__QUOTED PASSAGE__.
Après l’ouverture éprouvante que constitue l’assassinat de son grand-père Abraham par Barron, Jake, sur les conseils de sa psychiatre, se rend au pays de Galles sur les traces des héros mythiques dont son grand-père (superbe Terence Stamp) lui parlait, enfant. Accompagné par son paternel, un ornithologue terre-à-terre et sans ambition, Jake est bien décidé à élucider les circonstances mystérieuses dans lesquelles son père de substitution a trouvé la mort. Pour lui, son aïeul n’a pas été victime d’animaux sauvages. En faisant l’expérience que la fiction peut dépasser la réalité, Jake rejoint les nombreux anti-héros solitaires qui dans l’univers burtonien essaient de démêler le vrai du faux, qu’on songe à l’inspecteur new-yorkais Ichabod Crane dans Sleepy Hollow ou dans un registre plus normé William Bloom dans Big Fish. A l’écran, le père qui disparaît pour on ne sait où, le père mythomane, est un double du père du réalisateur qui s’était notamment confié à ce sujet à Mark Salisbury dans son magnifique livre d’entretiens (page 289-299, éditions points). Mais ce père critiqué est aussi un père adoré car il possède le pouvoir de raconter des histoires emplis de marginaux fantaisistes qui nourrissent l’imaginaire.

Plusieurs années après Edward aux mains d’argent, on imagine à quel point Tim Burton a pris plaisir à filmer cette galerie de freaks. Chez les jeunes, il y a l’incendiaire Olive (Lauren McCrostie), la petite Bronwyn (Pixie Davies), dotée d’une force surpuissante, l’invisible Millard (Cameron King), les jumeaux (Thomas and Joseph Odwell) dont le regard transforme en pierre et Emma (Ella Purnell), plus légère que l’air. Il y a aussi une petite fille qui se fait obéir des plantes, un garçonnet qui projette ses rêves prémonitoires et un jeune homme inquiétant qui donne vie à ses marionnettes. Dans une deuxième partie bucolique  – le cadre idéal pour que s’épanouisse la relation amoureuse entre Jacob et Emma -dont les yeux globuleux et le visage lunaire rappellent fortement ceux d’une ancienne égérie burtonienne, Christina Ricci, Tim Burton compose de magnifiques images poétiques et laisse libre cours à son lyrisme.

__DATA SHOWN__.
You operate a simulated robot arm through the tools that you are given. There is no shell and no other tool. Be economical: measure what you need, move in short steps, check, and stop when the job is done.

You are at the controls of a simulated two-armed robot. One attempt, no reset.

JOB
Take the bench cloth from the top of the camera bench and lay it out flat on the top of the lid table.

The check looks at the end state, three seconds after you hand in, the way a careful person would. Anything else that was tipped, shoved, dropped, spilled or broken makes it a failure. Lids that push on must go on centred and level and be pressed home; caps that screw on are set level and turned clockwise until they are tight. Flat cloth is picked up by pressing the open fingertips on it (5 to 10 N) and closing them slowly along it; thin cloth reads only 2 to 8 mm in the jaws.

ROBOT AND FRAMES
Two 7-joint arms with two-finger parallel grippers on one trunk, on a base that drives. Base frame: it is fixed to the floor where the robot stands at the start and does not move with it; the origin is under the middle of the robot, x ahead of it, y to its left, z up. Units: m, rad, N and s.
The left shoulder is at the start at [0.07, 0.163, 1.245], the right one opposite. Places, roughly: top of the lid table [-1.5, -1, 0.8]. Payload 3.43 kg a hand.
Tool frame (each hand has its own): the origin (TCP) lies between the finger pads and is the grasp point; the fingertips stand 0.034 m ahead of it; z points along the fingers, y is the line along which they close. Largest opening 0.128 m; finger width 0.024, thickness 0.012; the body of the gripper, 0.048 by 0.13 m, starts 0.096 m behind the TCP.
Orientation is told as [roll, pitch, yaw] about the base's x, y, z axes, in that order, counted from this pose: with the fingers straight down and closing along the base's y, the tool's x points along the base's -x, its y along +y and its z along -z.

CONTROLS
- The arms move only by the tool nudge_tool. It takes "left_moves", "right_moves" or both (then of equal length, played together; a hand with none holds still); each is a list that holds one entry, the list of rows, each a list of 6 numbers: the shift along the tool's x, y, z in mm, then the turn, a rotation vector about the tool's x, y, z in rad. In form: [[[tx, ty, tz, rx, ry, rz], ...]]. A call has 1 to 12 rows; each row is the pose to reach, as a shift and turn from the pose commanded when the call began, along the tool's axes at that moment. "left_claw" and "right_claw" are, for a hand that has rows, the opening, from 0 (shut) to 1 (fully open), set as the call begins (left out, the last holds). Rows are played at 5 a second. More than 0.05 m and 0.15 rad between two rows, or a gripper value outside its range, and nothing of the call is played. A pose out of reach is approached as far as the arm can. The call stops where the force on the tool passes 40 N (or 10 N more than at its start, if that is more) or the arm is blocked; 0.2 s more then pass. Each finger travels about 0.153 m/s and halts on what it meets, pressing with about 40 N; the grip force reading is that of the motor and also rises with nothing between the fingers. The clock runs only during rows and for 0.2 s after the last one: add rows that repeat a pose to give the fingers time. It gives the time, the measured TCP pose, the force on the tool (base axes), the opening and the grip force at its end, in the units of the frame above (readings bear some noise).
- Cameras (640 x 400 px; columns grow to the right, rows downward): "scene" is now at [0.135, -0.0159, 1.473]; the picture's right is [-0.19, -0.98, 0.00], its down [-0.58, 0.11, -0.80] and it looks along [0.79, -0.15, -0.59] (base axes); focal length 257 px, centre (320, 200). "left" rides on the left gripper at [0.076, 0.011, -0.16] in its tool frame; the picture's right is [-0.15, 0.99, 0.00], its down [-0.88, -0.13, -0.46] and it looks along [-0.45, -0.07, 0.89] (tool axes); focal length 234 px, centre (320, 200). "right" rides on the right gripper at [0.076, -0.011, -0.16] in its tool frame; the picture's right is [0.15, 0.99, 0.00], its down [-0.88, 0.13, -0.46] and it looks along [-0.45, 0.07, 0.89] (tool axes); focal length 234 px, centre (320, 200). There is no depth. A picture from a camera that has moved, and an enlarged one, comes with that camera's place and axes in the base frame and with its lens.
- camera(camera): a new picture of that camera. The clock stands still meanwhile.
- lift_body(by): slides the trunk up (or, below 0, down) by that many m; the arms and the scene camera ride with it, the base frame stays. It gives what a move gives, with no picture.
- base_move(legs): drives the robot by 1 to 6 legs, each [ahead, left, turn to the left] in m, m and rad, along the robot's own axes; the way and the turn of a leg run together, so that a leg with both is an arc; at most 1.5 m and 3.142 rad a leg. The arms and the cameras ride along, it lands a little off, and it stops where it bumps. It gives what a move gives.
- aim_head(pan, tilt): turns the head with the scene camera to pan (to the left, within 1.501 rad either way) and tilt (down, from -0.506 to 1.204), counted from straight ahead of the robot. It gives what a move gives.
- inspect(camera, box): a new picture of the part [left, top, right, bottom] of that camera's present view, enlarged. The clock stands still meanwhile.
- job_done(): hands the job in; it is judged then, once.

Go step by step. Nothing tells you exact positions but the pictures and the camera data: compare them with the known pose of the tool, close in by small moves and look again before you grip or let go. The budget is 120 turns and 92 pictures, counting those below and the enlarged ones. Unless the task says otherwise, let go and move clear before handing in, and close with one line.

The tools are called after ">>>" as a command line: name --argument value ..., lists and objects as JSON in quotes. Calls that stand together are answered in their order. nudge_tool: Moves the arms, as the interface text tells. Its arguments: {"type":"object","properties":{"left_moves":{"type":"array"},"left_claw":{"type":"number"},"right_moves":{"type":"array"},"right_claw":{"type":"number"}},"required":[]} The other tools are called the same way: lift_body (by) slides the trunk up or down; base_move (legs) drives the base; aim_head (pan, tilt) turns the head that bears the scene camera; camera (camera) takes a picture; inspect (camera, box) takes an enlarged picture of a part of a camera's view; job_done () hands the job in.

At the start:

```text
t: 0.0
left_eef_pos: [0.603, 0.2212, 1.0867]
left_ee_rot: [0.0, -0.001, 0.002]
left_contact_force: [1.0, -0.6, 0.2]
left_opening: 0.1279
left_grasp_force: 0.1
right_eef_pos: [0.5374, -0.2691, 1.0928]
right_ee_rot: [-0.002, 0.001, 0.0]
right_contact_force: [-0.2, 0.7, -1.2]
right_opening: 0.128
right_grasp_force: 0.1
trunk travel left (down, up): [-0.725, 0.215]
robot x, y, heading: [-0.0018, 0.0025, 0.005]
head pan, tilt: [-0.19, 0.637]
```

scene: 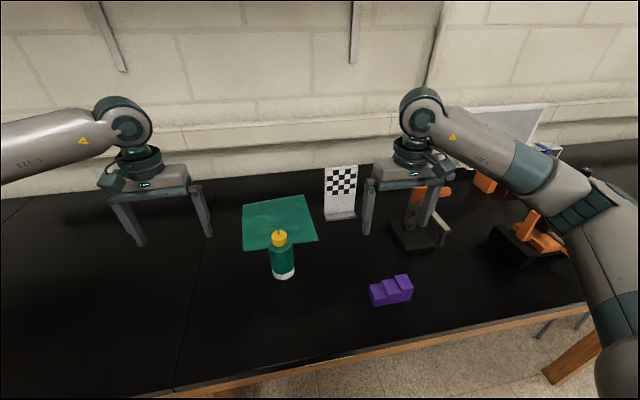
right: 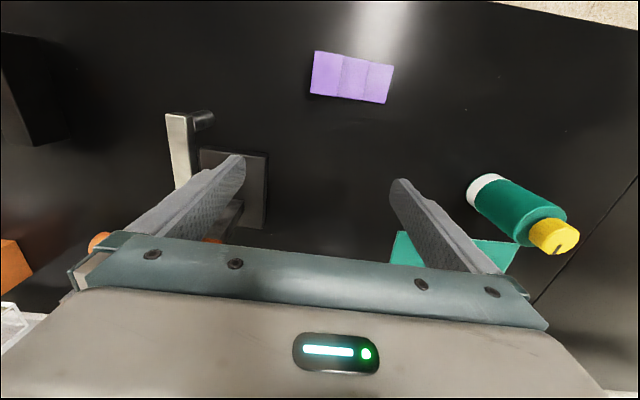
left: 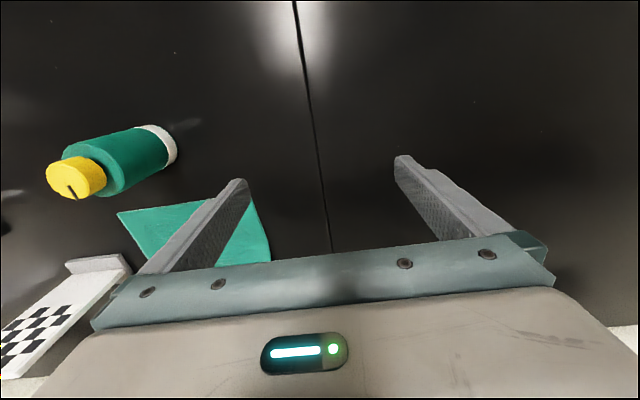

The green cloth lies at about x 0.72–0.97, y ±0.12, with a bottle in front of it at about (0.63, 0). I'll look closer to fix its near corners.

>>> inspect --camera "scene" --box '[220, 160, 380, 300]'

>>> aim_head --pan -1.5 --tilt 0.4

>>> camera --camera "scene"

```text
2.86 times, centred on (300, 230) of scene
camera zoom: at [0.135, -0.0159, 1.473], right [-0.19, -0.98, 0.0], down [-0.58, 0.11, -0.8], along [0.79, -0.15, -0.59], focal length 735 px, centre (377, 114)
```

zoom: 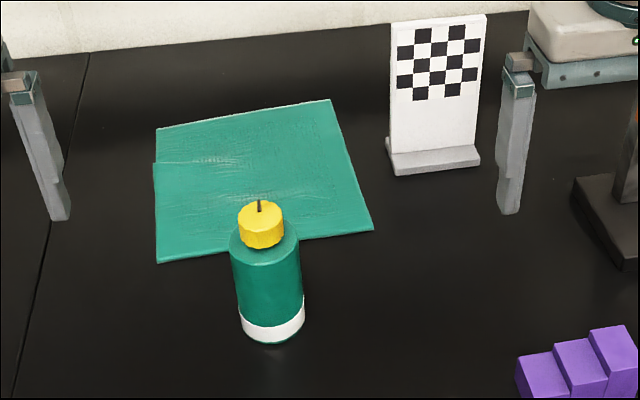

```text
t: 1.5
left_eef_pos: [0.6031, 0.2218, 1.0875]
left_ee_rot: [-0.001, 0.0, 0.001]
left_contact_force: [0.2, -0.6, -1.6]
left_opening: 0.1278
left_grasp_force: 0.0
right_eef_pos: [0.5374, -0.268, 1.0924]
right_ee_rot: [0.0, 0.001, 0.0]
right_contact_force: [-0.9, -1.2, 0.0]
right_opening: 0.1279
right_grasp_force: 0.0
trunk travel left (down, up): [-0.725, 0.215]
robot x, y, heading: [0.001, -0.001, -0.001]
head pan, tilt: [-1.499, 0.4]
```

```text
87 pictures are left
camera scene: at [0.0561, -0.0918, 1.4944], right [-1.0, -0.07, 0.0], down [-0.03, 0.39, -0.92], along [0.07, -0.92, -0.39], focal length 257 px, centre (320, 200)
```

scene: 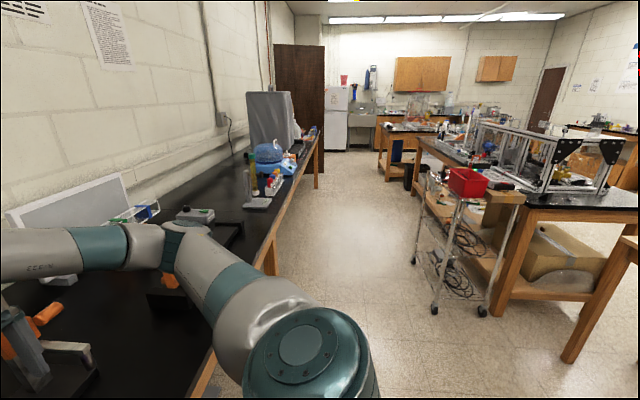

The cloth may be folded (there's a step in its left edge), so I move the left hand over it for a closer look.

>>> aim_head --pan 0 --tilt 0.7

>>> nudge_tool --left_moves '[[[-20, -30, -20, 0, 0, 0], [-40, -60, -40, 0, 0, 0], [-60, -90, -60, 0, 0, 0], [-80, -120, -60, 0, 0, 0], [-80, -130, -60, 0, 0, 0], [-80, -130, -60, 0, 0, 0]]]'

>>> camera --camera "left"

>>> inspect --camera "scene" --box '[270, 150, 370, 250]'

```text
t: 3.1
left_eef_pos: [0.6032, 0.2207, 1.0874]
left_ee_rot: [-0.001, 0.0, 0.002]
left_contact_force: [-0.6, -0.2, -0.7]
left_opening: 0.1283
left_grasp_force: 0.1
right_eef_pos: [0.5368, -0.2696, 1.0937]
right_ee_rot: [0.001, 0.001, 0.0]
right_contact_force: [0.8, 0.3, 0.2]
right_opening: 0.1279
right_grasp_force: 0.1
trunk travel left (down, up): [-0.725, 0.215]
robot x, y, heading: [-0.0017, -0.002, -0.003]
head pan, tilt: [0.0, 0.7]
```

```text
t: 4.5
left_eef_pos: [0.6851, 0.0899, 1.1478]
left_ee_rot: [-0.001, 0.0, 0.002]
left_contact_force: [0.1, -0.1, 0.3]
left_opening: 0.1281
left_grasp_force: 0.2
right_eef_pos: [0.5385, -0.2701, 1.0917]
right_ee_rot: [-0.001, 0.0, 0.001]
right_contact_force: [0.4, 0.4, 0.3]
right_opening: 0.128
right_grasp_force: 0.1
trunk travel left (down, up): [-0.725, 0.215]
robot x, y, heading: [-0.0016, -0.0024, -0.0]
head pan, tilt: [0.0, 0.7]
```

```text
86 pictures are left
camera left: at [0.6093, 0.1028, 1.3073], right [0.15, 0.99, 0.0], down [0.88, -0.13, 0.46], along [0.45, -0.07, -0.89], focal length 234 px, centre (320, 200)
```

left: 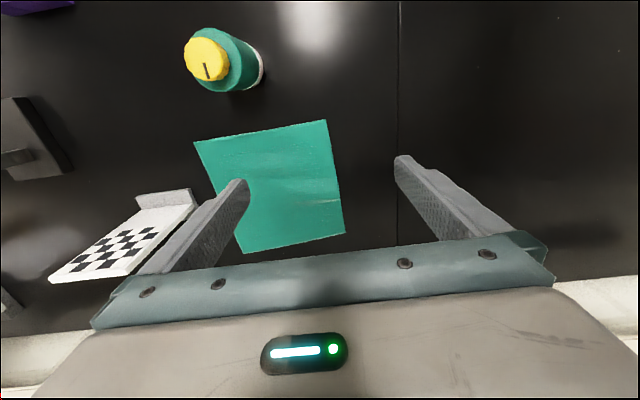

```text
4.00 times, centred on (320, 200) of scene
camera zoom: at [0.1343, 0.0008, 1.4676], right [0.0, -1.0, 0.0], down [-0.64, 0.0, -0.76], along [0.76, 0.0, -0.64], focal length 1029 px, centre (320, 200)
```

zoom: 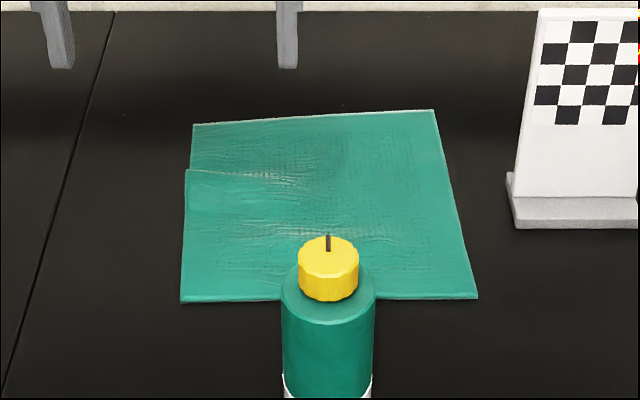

__INSTRUCTIONS TO FOLLOW__. Please continue the quoted passage.

__THE RESPONSE__.
Certes, la menace représentée par les Hollows impose des rebondissements assez convenus qui culminent dans un face à face très hollywoodien avec en plus quelques incohérences scénaristiques (comment Emma a-t-elle récupéré ses chaussures de plomb après avoir glissé de la fenêtre du manoir ou pourquoi les twins n’ont-ils pas utilisé leur super pouvoir plus tôt ?) mais la séquence d’anthologie dans la  fête foraine rachète le tout. Et si certains regretteront le débordement de bons sentiments des scènes finales, on leur rétorquera qu’en dépit de l’appétit de Burton pour l’étrange et le macabre, il a toujours aimé les retrouvailles en famille ou entre amoureux !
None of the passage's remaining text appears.